Peter Perdue, however, was able to envision something else: a community of cottagers who owned their own marina. He knew it was the community’s only way forward. All he had to do was convince the other 44 families—many of them related, some of them quarrelsome, few of them wealthy, and nearly all of them filled with dread—to buy in.

Georgian Bay is an iconic place, its ruggedness immortalized many times on canvas by the Group of Seven. James MacCallum, an ophthalmologist and one of the artists’ most devoted patrons, owned a cottage in the region, near Go Home Bay, and at his invitation, many of them travelled there in the 1910s and 1920s to ponder and to paint. The region’s leaning, windswept pines served as the Canadian-wilderness equivalent of posing nudes, and the artists competed over who could best capture their beauty.

About a decade before the Group of Seven discovered MacCallum’s retreat, a woman named Jean Joy (née Grahame) discovered Nares Inlet. Acting on the 1905 equivalent of a hot real estate tip, from a surveyor she knew, she travelled by horse-drawn coach from Toronto to Midland, then by steamer to Parry Sound and by tugboat to Pointe au Baril. There she hopped in a canoe and headed west along the shoreline, then north for more than two kilometres across treacherous open water, then back east into Nares Inlet. The tip proved worth the trek. Nares was perfect: a long, narrow passage that calmed the bay’s temperamental waters and dampened its fierce winds.

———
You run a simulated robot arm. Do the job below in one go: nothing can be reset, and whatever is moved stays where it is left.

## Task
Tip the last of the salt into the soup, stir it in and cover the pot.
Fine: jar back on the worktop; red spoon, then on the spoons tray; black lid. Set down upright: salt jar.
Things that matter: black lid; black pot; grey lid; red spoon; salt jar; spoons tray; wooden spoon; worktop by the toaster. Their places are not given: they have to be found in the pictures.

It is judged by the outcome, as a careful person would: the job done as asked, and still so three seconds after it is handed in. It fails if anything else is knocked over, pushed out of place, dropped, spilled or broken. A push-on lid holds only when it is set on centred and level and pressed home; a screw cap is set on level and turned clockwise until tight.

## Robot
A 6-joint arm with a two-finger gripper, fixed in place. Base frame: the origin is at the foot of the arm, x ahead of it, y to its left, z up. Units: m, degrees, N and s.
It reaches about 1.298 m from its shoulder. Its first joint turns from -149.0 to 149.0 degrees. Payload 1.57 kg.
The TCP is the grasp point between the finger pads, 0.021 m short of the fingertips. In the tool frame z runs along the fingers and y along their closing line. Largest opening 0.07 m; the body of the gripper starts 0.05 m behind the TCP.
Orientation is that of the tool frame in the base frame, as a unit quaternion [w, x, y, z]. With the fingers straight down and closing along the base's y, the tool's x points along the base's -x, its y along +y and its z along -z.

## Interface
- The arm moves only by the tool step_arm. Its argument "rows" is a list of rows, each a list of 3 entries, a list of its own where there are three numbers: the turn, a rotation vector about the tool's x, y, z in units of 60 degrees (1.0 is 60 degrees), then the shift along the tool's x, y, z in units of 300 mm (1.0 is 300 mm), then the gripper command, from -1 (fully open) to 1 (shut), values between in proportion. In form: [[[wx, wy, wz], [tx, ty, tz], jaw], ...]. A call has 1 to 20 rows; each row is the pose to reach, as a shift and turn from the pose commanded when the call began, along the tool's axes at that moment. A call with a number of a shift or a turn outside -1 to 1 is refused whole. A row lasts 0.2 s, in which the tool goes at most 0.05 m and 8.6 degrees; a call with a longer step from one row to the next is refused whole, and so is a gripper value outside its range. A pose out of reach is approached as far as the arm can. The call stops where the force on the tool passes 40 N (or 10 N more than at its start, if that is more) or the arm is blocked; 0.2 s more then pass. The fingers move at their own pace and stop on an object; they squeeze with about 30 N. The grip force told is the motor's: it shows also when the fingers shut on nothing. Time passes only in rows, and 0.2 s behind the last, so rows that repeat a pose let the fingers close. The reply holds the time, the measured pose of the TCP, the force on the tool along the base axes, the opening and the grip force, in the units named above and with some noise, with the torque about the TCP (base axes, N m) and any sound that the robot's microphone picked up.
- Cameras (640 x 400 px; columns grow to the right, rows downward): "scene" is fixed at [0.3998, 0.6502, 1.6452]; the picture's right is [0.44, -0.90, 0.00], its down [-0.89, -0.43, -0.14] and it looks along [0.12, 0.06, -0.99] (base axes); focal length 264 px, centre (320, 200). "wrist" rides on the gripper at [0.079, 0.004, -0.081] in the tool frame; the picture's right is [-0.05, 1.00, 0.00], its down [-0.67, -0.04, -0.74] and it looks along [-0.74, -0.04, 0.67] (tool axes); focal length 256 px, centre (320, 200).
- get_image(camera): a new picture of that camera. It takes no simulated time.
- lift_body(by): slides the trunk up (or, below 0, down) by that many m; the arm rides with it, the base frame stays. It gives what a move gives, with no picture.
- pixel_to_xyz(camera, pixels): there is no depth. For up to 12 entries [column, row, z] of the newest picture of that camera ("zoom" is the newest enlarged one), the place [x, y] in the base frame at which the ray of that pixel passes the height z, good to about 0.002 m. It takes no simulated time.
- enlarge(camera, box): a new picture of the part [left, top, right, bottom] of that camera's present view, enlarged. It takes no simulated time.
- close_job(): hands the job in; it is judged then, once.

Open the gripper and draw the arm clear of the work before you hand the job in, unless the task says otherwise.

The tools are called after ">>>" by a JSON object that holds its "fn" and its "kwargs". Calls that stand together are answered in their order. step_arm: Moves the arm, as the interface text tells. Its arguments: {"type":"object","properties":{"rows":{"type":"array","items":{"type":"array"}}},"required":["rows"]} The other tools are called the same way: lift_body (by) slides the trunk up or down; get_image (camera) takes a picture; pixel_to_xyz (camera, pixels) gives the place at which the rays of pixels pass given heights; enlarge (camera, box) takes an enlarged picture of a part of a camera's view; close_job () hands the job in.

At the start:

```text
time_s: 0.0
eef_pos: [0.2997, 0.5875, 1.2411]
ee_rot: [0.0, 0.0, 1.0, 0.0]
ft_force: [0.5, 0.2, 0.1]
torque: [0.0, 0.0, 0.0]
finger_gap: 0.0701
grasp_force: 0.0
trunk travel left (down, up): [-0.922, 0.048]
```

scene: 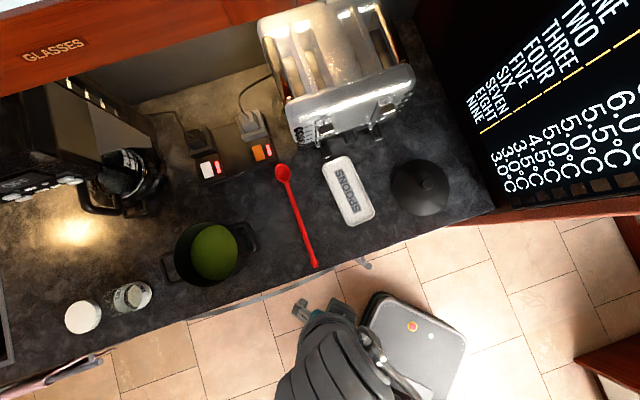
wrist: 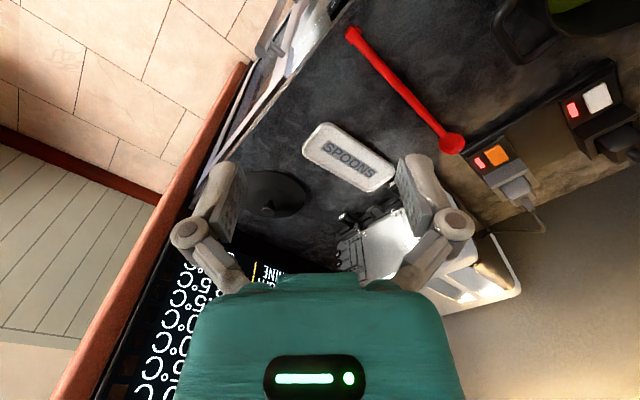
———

Joy purchased three islands at Nares, and the following summer she was accompanied by her sister, Susannah Ormsby, who in turn purchased two islands of her own. In no time the inlet’s summers were populated by Joys and Ormsbys and their descendants and in-laws, including Ketchums, Martins, and Sangers, last names that still dominate the directory of the local islanders’ association.

And they earned themselves a nickname: “the community of inverted snobs.” The Inleteers were proudly as rugged as their surroundings, “for we were all devotees of the simple life, and looked down our noses at motor boats and all the paraphernalia of the stereotyped summer resort.” So wrote the prideful early Nares pioneer A. H. Lightbourn in his 1962 chapbook opus, The Inlet Story. According to Lightbourn, the community was none too pleased when fishing tourists first began to make their way into Nares and were even contemptuous of Springhaven Lodge when it first opened. But the construction of Springhaven’s marina made their lives easier, as did the Scales’ propane delivery service. To judge from Lightbourn’s telling, even as they adopted these few sparse luxuries, they complained about them.

Though the community has mellowed over the years, the inverted-snobs moniker still fits. As construction overtook the neighbouring inlets at Bayfield and Pointe au Baril, erecting cottages on every outcrop, the Nares-folk kept their lots large, and the community, without power, stayed small, topping out at 45 cottages, many of which don’t have a neighbour in their view. They all own motorboats now, but waterskiers and PWCs are frowned upon. In the post-war era, as electrical utilities colonized cottage country, the community of inverted snobs continued to refuse the service, preferring instead to go on bathing in the bay and reading by candlelight. To this day, all but one of the inlet’s cottages remain off the grid.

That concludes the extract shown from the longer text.